#### RECORDED INFORMATION
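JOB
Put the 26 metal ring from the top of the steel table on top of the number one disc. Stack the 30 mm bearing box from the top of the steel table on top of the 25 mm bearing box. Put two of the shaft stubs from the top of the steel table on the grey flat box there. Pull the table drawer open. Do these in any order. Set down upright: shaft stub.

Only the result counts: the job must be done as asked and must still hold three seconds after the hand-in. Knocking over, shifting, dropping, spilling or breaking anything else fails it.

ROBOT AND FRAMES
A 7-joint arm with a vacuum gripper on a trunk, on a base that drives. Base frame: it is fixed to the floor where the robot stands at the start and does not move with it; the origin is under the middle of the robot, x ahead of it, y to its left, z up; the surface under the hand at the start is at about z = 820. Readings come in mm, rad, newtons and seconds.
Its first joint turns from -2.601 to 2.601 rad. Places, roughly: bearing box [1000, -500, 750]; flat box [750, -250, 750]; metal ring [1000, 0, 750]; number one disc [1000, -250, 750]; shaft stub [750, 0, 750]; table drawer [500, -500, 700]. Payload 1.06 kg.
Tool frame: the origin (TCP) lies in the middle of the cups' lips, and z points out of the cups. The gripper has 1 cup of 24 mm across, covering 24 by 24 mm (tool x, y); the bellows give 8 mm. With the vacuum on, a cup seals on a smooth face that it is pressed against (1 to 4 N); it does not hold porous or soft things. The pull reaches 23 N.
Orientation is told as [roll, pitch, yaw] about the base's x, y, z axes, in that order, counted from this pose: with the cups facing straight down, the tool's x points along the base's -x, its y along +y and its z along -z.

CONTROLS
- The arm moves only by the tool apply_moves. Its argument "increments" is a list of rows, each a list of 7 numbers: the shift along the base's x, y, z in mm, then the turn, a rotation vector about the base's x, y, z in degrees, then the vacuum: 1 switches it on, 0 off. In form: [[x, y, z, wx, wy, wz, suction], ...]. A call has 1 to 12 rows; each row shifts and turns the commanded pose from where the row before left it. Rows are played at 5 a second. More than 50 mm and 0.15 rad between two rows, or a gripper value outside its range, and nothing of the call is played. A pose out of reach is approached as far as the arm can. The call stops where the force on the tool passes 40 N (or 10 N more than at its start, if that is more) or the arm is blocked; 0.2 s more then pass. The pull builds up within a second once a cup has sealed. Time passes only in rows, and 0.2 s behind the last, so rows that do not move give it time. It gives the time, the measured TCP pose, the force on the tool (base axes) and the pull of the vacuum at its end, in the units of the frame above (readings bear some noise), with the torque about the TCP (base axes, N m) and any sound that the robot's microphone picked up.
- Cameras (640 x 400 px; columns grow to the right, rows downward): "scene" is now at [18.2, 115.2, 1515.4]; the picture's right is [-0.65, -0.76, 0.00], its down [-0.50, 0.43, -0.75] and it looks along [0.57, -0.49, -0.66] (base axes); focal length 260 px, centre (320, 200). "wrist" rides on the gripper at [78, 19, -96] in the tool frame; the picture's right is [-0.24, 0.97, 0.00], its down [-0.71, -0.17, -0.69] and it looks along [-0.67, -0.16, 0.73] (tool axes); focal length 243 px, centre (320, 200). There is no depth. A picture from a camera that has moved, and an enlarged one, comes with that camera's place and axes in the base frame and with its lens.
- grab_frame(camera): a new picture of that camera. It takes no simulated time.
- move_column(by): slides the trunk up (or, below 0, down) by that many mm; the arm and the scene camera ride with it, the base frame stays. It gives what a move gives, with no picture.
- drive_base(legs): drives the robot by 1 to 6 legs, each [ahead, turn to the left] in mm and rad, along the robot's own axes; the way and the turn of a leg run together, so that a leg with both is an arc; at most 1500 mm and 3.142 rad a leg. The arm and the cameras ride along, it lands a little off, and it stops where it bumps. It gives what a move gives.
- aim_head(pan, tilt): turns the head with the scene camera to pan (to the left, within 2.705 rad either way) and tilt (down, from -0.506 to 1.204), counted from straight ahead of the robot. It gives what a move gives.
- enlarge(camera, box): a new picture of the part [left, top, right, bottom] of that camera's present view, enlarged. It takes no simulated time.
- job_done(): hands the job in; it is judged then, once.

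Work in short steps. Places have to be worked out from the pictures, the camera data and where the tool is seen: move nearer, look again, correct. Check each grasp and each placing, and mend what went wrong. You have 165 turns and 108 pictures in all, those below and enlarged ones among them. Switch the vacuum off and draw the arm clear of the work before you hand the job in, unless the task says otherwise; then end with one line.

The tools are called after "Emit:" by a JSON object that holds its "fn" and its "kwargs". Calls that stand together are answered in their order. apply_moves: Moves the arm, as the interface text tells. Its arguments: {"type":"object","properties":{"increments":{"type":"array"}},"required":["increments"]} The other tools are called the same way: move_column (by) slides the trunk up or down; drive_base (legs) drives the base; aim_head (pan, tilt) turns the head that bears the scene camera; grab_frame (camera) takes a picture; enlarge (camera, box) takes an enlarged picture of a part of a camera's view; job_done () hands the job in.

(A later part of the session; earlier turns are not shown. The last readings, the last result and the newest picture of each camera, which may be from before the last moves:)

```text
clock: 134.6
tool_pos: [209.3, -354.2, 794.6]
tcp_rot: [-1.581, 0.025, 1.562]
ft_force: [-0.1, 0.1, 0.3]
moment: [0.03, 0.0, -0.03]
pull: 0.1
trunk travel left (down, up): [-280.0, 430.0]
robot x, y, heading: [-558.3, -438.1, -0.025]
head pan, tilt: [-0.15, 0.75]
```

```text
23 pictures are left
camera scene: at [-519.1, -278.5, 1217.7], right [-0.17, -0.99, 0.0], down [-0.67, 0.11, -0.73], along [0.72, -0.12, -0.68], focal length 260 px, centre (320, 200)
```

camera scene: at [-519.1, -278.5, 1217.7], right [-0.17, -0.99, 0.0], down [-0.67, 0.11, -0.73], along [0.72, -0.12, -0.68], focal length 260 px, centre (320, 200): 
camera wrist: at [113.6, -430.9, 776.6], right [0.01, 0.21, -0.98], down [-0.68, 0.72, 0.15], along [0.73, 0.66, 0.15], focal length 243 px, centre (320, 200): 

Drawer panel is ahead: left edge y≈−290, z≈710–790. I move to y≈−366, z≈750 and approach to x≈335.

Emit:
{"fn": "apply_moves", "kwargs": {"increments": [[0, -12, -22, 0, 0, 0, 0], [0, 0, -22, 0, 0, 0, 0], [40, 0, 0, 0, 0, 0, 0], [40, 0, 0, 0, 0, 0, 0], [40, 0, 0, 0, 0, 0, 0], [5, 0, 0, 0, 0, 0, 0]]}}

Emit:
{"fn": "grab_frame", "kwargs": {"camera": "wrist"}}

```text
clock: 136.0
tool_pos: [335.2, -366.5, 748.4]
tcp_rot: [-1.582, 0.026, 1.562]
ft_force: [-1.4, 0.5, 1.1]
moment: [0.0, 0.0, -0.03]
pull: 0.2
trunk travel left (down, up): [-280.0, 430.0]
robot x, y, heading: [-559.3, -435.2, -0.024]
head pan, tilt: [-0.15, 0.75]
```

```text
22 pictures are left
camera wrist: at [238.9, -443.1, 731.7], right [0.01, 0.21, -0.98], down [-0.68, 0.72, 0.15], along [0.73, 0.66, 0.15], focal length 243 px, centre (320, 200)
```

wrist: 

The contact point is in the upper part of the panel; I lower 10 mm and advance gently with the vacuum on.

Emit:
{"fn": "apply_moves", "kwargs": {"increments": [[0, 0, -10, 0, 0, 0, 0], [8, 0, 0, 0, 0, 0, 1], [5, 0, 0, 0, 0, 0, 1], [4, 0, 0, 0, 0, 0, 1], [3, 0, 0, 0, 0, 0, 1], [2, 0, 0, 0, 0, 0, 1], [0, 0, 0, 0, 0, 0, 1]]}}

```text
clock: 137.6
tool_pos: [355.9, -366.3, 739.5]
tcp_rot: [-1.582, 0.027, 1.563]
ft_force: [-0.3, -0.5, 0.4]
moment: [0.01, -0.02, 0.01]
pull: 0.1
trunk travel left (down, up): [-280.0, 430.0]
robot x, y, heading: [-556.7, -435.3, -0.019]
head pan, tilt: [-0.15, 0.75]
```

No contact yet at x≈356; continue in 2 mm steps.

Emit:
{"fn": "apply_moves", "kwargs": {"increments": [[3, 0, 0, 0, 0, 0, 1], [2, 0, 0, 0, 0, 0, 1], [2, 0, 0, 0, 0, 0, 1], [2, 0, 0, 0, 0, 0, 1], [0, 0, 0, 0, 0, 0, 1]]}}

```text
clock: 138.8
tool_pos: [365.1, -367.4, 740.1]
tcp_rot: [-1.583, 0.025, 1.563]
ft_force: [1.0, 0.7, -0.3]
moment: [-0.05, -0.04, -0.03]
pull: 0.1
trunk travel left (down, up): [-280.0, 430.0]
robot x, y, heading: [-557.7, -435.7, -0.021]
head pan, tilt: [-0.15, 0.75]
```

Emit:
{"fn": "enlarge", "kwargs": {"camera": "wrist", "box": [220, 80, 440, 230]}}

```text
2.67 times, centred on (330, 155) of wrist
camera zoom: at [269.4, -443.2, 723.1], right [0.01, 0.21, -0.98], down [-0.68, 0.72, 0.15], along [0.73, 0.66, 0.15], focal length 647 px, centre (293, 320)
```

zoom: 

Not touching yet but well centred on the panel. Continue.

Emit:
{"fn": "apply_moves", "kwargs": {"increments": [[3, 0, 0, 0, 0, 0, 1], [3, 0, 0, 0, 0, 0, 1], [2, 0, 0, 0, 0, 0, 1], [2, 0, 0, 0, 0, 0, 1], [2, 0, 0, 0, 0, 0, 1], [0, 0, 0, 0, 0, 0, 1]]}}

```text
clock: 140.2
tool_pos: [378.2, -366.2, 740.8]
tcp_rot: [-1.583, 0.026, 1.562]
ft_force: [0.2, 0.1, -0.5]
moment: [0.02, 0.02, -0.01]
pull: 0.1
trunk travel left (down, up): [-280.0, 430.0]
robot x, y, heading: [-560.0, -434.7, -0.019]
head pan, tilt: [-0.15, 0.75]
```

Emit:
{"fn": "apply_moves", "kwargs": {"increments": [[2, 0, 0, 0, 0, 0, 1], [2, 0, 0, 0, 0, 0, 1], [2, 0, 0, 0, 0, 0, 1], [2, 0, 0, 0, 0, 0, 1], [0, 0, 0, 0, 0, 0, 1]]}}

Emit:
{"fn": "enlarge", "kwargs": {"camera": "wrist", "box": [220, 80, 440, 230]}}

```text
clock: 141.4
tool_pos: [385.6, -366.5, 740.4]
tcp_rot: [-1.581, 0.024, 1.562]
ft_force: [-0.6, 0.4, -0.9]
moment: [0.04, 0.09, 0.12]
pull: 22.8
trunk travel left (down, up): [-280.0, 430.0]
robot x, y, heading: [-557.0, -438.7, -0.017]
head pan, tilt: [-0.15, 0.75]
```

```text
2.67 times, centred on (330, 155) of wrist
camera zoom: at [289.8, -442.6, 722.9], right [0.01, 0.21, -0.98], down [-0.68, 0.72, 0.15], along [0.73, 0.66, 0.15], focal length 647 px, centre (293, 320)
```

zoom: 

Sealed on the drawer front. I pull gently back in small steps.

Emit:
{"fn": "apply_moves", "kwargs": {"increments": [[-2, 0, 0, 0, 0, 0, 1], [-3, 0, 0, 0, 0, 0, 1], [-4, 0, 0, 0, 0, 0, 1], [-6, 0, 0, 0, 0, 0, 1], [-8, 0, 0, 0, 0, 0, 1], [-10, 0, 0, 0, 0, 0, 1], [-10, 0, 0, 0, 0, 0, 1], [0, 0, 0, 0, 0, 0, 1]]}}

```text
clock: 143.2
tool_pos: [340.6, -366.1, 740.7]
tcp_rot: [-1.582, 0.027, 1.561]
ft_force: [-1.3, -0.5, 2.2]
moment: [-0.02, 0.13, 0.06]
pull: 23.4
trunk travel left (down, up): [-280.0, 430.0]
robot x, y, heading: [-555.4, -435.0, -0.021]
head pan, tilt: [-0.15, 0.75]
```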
########
# EXERCISE INSTRUCTIONS:
State how many lines of the material contain the string "stops", with no other words.

# OUTPUT:
2